14.3 Should the Event Partner wish the Organiser, or any third party, to treat as confidential any information or materials which it may supply in connection with the Event, then the Event Partner must make it clear in writing to the receiving party that the said information or materials are deemed to be confidential and shall provide clear instructions as to any limitations to be placed upon its use.   Should no such written communication be received from the Event Partner, then the said information or materials may be used freely by the Organiser, other event partners and relevant third parties (such as delegates attending the Event) without any restrictions.
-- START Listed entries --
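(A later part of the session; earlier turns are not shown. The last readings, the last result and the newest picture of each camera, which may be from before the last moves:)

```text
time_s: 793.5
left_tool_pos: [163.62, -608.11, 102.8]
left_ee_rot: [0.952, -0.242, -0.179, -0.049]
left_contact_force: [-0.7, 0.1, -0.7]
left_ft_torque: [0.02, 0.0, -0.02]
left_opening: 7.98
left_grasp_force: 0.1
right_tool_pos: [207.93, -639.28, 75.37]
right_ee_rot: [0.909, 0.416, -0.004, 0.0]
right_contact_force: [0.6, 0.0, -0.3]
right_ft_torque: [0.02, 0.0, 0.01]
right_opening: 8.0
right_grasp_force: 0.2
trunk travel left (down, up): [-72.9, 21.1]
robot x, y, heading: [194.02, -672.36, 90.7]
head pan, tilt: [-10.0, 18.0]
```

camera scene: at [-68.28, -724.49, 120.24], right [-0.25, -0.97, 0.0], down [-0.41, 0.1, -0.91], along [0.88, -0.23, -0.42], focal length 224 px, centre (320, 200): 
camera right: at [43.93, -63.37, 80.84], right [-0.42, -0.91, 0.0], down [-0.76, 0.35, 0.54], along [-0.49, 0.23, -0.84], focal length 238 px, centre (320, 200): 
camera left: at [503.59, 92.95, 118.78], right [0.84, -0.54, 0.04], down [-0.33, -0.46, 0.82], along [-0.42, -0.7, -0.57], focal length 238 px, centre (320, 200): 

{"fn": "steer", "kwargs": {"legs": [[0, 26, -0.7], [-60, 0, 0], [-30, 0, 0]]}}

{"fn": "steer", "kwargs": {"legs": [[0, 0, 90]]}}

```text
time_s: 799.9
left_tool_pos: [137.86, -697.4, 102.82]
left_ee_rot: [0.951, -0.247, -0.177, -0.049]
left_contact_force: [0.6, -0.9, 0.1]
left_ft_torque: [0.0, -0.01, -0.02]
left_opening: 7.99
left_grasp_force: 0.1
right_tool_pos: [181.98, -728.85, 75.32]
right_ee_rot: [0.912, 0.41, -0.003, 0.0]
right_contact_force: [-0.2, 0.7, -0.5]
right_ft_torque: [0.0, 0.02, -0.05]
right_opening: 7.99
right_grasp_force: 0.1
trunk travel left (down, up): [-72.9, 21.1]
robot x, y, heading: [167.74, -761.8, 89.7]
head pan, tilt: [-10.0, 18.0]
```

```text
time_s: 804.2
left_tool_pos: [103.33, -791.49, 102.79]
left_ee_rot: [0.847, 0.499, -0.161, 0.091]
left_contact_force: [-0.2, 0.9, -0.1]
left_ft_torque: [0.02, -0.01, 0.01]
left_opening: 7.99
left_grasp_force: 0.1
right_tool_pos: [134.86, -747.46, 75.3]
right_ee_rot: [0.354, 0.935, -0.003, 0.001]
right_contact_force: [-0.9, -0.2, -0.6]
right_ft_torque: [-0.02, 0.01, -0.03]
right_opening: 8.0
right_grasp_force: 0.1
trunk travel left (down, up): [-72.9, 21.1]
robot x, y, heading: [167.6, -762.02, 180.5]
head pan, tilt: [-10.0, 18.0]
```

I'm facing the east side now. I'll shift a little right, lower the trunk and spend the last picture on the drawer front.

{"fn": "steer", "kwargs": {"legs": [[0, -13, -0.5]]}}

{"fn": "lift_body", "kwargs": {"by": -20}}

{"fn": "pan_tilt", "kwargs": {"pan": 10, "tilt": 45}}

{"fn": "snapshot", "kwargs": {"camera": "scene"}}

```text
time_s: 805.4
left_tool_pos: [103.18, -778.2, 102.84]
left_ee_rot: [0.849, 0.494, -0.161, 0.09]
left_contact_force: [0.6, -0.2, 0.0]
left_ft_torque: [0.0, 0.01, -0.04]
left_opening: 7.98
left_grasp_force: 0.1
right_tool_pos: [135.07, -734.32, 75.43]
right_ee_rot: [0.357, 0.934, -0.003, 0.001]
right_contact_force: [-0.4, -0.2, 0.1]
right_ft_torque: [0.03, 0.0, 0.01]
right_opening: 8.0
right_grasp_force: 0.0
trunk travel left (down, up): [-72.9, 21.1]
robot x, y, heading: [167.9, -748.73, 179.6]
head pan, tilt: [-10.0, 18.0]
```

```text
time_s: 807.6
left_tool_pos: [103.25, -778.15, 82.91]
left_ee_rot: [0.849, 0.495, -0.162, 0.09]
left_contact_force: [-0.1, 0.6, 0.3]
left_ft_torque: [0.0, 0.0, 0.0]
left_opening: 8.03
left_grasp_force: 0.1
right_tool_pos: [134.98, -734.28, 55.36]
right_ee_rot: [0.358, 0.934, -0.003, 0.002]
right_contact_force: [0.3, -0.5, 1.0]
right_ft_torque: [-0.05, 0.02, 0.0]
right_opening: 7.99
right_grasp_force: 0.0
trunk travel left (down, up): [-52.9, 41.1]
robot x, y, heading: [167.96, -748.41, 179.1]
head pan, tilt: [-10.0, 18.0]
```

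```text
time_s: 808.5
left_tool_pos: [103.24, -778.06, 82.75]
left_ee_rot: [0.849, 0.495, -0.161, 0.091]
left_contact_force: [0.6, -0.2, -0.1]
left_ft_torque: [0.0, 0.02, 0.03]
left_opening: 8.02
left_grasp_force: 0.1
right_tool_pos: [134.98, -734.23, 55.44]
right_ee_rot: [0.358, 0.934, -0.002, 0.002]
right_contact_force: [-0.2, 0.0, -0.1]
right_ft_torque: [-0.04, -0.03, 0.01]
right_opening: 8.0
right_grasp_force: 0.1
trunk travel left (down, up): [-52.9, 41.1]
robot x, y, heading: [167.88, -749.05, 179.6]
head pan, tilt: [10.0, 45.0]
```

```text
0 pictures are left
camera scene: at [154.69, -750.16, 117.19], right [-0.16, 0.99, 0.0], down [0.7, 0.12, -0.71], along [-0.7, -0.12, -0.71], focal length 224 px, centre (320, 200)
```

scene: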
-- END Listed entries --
14.4 In any event, the Organiser shall under no circumstances be liable to the Event Partner for any breach of confidence.

  1. Partnership

Nothing in this Agreement is intended to establish any partnership or joint venture between the Event Partner and the Organiser and neither shall be the agent of the other.  The word “Partner” in “Event Partner” is used purely to identify the sponsoring party and is not intended to have any legal meaning.

  1. Invalidity

If any provision of this Agreement is found by any court or other authority to be illegal, invalid or unenforceable then that provision shall, to the extent required, be severed from this Agreement and shall be of no effect without, so far as possible, modifying any of the other provisions which shall remain in full force and effect.

  1. Entire Agreement

The Order Form and these Terms together constitute the entire agreement between the Organiser and the Event Partner. Neither the Order Form nor these Terms shall be varied save by written agreement between the Organiser and the Event Partner.

  1. Third parties

Only the Event Partner and the Organiser shall have any right to enforce any terms of this Agreement.  No third party shall have any right to enforce any terms of this Agreement pursuant to the Contracts (Rights of Third Parties) Act 1999.

  1. Governing law and jurisdiction

This Agreement is governed by and shall be construed in accordance with English law. The parties hereby submit to the exclusive jurisdiction of the English courts.